Salad in the city is a tricky one. Yesterday I visited six supermarkets just to peer at the rocket leaf bags. They all say the same thing – ‘Plastic – currently not recycled.’ Sainsburys I noticed had the occasional plastic wrapper on the odd vegetable, which pointed out that it could be recycled with the plastic bags in larger stores. I was standing in a smaller store as I was reading this.

The path of the potential plastic recycler is a circuitous one.

What are my options here?

  1. Grow my own salad. Yes, fine, see above but not an immediate solution and may have some challenges all by itself.


  1. Give up salad. Seems extreme – surely an enterprising upbeat, window box grower in the city can find a way or two…?


  1. Get a vegetable box delivered, with salad in it. I’ve looked into this. I’ve been in touch twice. So far no response. But this is just life so will keep exploring that option.

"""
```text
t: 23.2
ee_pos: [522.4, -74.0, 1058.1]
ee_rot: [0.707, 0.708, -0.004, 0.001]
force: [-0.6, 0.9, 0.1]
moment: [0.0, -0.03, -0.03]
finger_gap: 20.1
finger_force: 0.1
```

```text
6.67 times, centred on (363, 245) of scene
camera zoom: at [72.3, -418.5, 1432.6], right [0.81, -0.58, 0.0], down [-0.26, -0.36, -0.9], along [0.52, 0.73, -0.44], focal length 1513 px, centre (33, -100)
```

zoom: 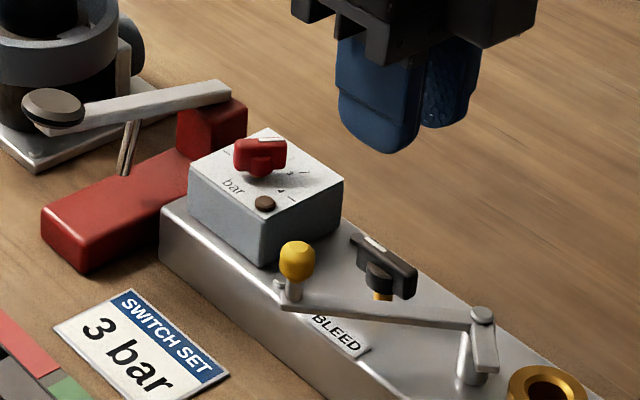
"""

  1. Put a note up at work asking if anyone has excess salad in their garden and would they like to sell me some (in a paper bag..) Might work but possible only a seasonal option and most people at work not landowners..


  1. Write to the supermarkets of my choice and ask them to change the salad packaging. That shouldn’t take too long…. This is worth doing I know but my inner cynic senses that supermarkets will be part of some complex larger machinery involving EU food laws and will not roll over like good dog. Also there’s a whole, other argument about putting leaves in a plastic bag in the first place….so worth getting clearer about what I would actually want to get behind in my consumer feedback.


  1. Go wild foraging! Not as fantastical as it sounds on one level as I can remember what Garlic Mustard looks like from my studies in Herbology but city greens at leg-cock level are going to be a bit potentially contaminated and where’s the time to make all this happen…?


  1. Prepare to change personal food habits. Oh yes, that one again – this may take some time….

I’m beginning to understand why people fail here or can’t or won’t take this into their consciousness very easily.  And why we need to be part of larger value-based networks to succeed with this. I may have to change in more ways than one!